Give back every line exactly as it appears, pictures excluded.

━━━━━━━━━━━━━━━━━━━━

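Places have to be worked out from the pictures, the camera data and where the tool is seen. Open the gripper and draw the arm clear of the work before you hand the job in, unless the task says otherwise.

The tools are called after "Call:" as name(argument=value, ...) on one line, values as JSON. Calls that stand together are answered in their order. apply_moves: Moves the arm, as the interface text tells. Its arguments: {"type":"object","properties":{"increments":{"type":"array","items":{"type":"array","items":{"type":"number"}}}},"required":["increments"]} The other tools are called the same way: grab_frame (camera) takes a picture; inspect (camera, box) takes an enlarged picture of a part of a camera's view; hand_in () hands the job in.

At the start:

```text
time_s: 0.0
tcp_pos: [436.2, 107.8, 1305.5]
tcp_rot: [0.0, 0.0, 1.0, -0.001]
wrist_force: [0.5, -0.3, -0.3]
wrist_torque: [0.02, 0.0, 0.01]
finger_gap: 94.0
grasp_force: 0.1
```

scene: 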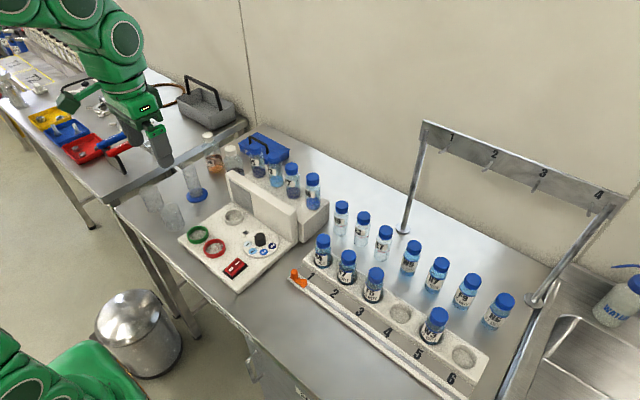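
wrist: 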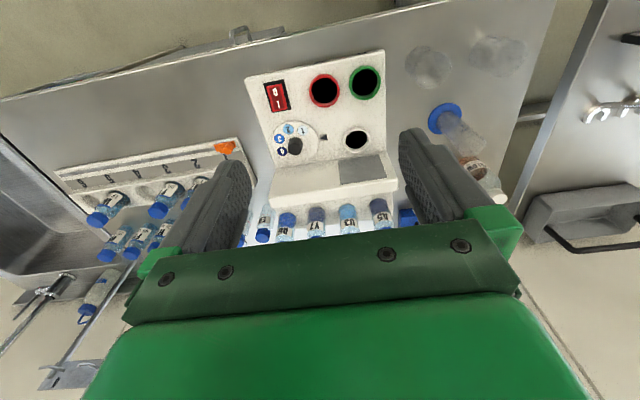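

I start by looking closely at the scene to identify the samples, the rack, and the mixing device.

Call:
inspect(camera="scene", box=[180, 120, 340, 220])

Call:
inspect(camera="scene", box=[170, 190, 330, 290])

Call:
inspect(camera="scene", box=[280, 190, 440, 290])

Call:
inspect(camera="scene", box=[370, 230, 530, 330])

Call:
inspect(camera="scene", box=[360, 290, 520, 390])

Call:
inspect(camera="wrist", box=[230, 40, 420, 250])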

━━━━━━━━━━━━━━━━━━━━

◆ WRITTEN RESPONSE ◆
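Places have to be worked out from the pictures, the camera data and where the tool is seen. Open the gripper and draw the arm clear of the work before you hand the job in, unless the task says otherwise.

The tools are called after "Call:" as name(argument=value, ...) on one line, values as JSON. Calls that stand together are answered in their order. apply_moves: Moves the arm, as the interface text tells. Its arguments: {"type":"object","properties":{"increments":{"type":"array","items":{"type":"array","items":{"type":"number"}}}},"required":["increments"]} The other tools are called the same way: grab_frame (camera) takes a picture; inspect (camera, box) takes an enlarged picture of a part of a camera's view; hand_in () hands the job in.

At the start:

```text
time_s: 0.0
tcp_pos: [436.2, 107.8, 1305.5]
tcp_rot: [0.0, 0.0, 1.0, -0.001]
wrist_force: [0.5, -0.3, -0.3]
wrist_torque: [0.02, 0.0, 0.01]
finger_gap: 94.0
grasp_force: 0.1
```

scene: 
wrist: 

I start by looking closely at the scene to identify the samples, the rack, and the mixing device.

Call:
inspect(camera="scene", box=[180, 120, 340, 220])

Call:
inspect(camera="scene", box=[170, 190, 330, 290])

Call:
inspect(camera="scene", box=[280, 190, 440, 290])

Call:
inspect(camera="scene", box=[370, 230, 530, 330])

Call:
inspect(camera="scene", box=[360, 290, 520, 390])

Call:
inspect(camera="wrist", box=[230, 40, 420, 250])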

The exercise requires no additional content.